135The Prosecutor submitted that s 3(1)(b) applies to the behaviour of the Defendants. If it does I can exercise my discretion not to award a certificate in relation to the EPA Act charges. There was evidence at trial that Mr Coomes made deliberate omissions about Mr Smit in his ROI in relation to the role he said was played by Mr Smit (Mato (No 4) at [486]). Mr Coomes also made deliberate changes to the minutes of Mato meetings omitting references to Mr Smit and himself regarding the clearing work on Kunanadgee and the preparation of a scope of works. These were passed to Mr Bennett to be sent to Mr Potter. I made no specific finding in relation to Mr Bennett and the alteration of the minutes. I identify in Mato (No 4) at [486] the occasions on which there were changes made to the minutes of Mato meetings, Mr Coomes' creation and then deletion of a draft letter of engagement for Mr Hanger based on the scope of works which he knew contained unauthorised work, deletion of Mr Coomes' email to Mr Smit attaching the scope of works, and deletion of the reference in the invoice to the preparation of the draft letter of engagement. The Prosecutor submitted that acts and omissions by Mr Coomes and Mr Bennett contributed to the institution or the continuation of proceedings and were not reasonable.

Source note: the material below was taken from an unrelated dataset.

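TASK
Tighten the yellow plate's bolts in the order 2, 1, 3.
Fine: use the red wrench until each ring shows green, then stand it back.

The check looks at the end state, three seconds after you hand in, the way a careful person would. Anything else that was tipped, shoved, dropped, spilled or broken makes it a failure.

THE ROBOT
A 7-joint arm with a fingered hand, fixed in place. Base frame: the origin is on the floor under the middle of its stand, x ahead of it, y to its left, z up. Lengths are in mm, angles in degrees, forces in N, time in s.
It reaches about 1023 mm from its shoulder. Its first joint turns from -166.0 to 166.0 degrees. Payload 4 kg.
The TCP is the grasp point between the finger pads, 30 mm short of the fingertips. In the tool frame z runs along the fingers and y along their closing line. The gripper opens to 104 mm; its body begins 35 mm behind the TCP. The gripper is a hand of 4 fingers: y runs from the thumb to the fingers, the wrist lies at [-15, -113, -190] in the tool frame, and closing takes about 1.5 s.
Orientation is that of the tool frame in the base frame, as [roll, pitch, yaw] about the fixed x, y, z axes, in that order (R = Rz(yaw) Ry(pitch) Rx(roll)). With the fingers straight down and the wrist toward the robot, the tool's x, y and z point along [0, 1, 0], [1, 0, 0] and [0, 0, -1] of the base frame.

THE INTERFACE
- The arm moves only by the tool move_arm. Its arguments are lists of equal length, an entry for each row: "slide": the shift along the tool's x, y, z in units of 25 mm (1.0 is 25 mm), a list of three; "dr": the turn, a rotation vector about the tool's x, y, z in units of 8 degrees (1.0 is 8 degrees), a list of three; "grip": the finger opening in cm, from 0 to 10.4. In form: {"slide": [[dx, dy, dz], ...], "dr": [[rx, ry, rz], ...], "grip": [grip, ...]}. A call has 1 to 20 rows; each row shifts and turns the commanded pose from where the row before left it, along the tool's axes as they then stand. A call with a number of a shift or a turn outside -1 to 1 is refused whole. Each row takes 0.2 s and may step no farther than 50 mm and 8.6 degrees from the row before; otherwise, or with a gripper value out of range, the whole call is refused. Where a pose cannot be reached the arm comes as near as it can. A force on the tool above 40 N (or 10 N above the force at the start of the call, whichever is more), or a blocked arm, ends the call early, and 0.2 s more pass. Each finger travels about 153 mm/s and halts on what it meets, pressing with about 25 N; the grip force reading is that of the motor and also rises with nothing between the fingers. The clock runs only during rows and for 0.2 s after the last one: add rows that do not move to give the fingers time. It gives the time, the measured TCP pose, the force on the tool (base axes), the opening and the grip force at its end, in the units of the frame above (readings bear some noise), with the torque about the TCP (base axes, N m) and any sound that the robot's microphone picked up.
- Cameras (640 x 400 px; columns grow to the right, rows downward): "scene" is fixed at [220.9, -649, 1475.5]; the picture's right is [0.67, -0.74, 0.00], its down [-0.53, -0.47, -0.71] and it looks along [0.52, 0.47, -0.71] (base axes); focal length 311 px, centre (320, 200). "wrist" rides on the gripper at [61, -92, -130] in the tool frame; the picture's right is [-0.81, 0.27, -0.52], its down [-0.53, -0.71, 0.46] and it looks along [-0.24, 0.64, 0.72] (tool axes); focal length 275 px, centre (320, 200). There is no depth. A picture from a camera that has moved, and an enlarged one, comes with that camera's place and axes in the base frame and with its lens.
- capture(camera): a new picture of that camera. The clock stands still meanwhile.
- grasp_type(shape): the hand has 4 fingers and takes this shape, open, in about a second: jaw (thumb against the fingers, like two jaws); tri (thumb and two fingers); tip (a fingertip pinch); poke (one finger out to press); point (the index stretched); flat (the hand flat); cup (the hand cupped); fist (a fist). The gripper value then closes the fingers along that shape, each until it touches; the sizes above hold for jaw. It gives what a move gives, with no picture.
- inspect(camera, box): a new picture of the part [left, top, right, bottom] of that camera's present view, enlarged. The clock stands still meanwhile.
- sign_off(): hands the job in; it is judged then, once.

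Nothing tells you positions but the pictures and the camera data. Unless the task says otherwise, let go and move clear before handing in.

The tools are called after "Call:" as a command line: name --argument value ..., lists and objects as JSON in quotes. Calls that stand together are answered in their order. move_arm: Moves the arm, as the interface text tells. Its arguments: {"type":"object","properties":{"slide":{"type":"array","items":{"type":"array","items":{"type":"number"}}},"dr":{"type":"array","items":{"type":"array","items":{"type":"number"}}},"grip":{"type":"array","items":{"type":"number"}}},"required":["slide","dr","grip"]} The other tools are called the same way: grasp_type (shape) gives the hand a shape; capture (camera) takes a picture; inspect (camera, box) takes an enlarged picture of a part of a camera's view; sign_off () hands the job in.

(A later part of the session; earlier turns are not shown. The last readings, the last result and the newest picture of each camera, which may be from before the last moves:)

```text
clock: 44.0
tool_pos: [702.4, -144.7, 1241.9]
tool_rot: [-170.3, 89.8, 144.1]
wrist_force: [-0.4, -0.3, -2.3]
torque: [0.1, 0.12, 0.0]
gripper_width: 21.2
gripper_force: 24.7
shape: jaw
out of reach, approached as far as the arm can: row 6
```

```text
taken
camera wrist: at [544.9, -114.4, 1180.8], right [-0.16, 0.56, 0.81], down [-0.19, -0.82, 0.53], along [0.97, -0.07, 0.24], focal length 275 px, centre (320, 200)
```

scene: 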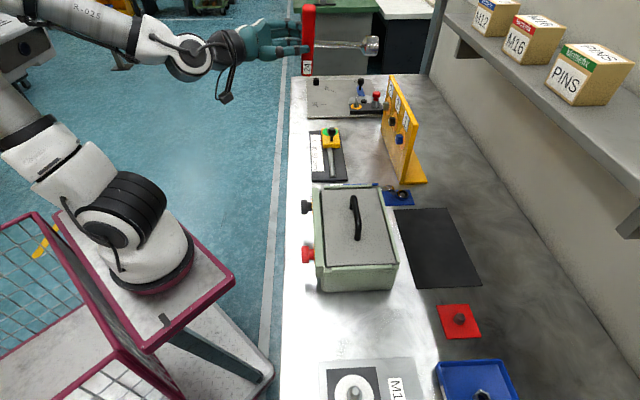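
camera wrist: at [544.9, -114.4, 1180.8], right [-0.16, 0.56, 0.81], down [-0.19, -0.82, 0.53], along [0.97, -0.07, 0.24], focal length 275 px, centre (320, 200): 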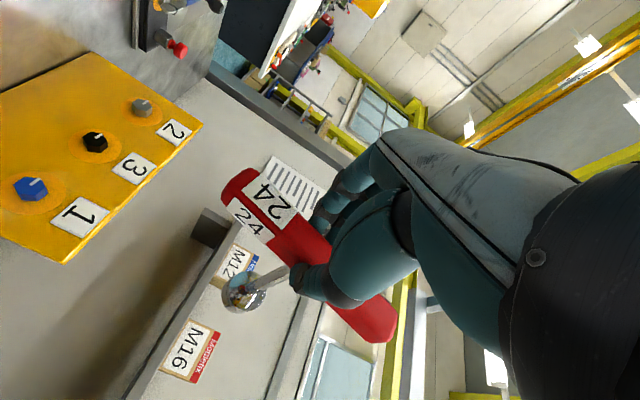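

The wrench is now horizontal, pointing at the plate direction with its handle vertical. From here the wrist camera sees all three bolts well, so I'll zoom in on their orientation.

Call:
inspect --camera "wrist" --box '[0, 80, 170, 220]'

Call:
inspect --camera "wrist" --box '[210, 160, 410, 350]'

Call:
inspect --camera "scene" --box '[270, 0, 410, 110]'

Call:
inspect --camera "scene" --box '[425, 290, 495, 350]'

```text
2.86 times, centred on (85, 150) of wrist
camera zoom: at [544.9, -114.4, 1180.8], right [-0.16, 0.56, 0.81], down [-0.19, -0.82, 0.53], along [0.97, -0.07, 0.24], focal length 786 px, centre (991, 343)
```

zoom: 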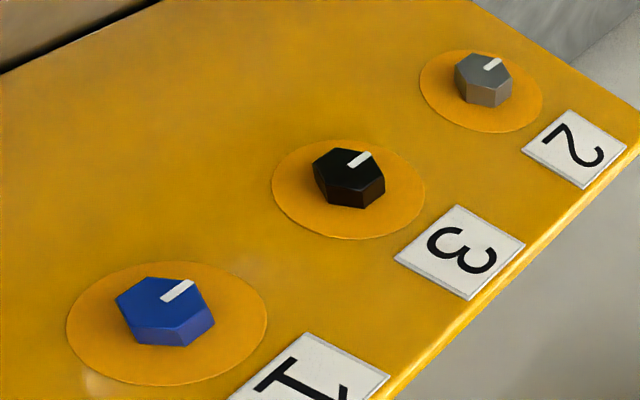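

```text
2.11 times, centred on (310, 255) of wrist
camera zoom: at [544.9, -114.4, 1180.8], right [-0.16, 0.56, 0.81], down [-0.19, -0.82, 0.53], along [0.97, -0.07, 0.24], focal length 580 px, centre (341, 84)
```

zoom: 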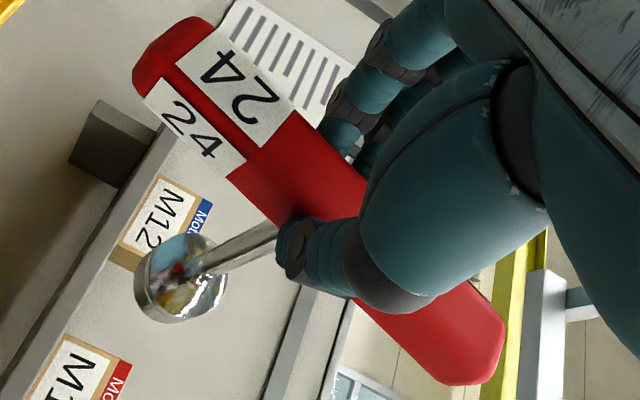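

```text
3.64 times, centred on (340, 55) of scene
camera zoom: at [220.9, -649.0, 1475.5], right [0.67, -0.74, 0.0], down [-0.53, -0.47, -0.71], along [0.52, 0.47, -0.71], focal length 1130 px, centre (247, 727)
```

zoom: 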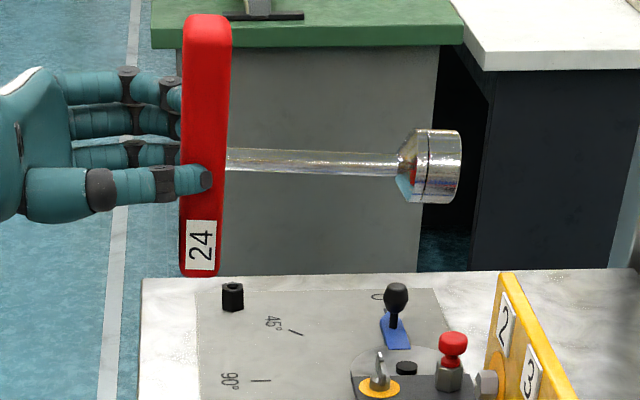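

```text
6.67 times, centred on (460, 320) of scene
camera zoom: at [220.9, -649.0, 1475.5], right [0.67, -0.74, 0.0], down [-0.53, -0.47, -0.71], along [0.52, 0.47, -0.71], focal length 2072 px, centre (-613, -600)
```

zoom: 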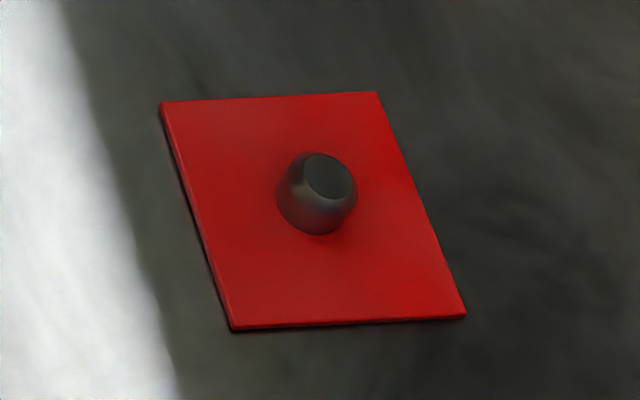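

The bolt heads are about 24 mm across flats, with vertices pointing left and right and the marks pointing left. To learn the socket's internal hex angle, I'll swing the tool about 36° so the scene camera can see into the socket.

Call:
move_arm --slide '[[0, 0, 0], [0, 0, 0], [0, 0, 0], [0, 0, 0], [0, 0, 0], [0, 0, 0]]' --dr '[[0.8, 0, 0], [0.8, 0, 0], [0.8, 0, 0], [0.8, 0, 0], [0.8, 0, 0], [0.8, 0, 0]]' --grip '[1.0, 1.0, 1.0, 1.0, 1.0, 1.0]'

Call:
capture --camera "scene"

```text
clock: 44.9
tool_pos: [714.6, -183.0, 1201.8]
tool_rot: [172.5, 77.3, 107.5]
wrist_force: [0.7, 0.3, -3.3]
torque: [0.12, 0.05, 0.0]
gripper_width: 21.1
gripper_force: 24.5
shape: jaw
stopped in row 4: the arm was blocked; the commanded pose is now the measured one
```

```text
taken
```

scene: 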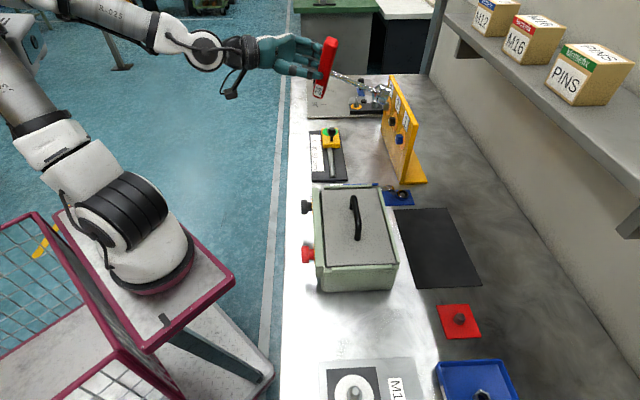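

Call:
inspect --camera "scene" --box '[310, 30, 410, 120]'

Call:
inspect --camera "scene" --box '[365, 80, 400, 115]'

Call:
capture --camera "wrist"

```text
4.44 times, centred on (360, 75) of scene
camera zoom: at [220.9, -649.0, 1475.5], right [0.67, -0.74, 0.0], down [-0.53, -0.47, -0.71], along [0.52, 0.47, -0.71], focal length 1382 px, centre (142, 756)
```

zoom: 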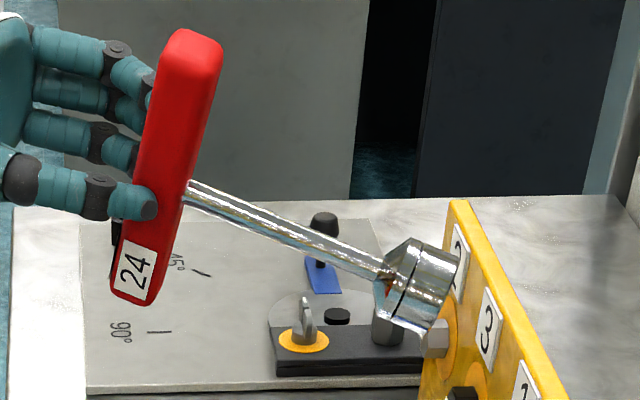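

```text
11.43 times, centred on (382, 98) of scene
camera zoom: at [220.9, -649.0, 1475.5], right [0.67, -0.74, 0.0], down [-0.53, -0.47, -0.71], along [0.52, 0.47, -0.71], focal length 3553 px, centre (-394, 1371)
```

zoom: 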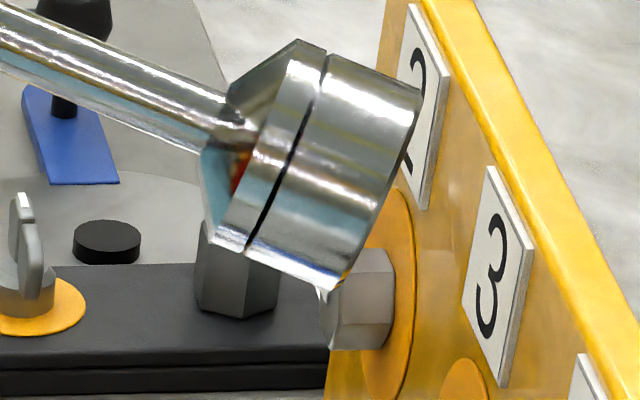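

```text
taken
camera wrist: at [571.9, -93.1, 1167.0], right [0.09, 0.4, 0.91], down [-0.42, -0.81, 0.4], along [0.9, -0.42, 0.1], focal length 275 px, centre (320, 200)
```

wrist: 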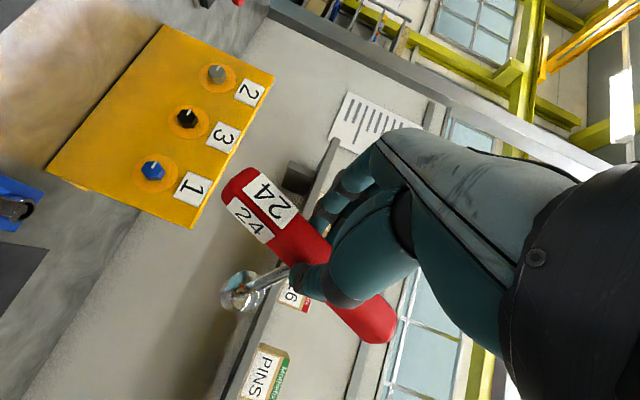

136Mr Coomes' counsel submitted that even if the original minutes had been available to the Prosecutor before trial, charges would still have been pressed against Mr Coomes and s 3(1)(b) does not apply. The Prosecutor accepted that submission during the hearing. It is difficult to say whether the acts and omissions of Mr Coomes and Mr Bennett to a lesser extent contributed to the institution or continuation of proceedings against them as a number of factors were relevant to the commencement of proceedings, not least the evidence of Mr Hanger. On balance I consider s 3(1)(b) does not apply to the acts and omissions by Mr Bennett and Mr Coomes more particularly, as these did not contribute to the institution or continuation of proceedings against these Defendants.
137In conclusion, certificates under s 2 of the CCC Act are to be issued in relation to the EPA Act charges for Mr Coomes and Mr Bennett. Costs of the costs hearing will be reserved.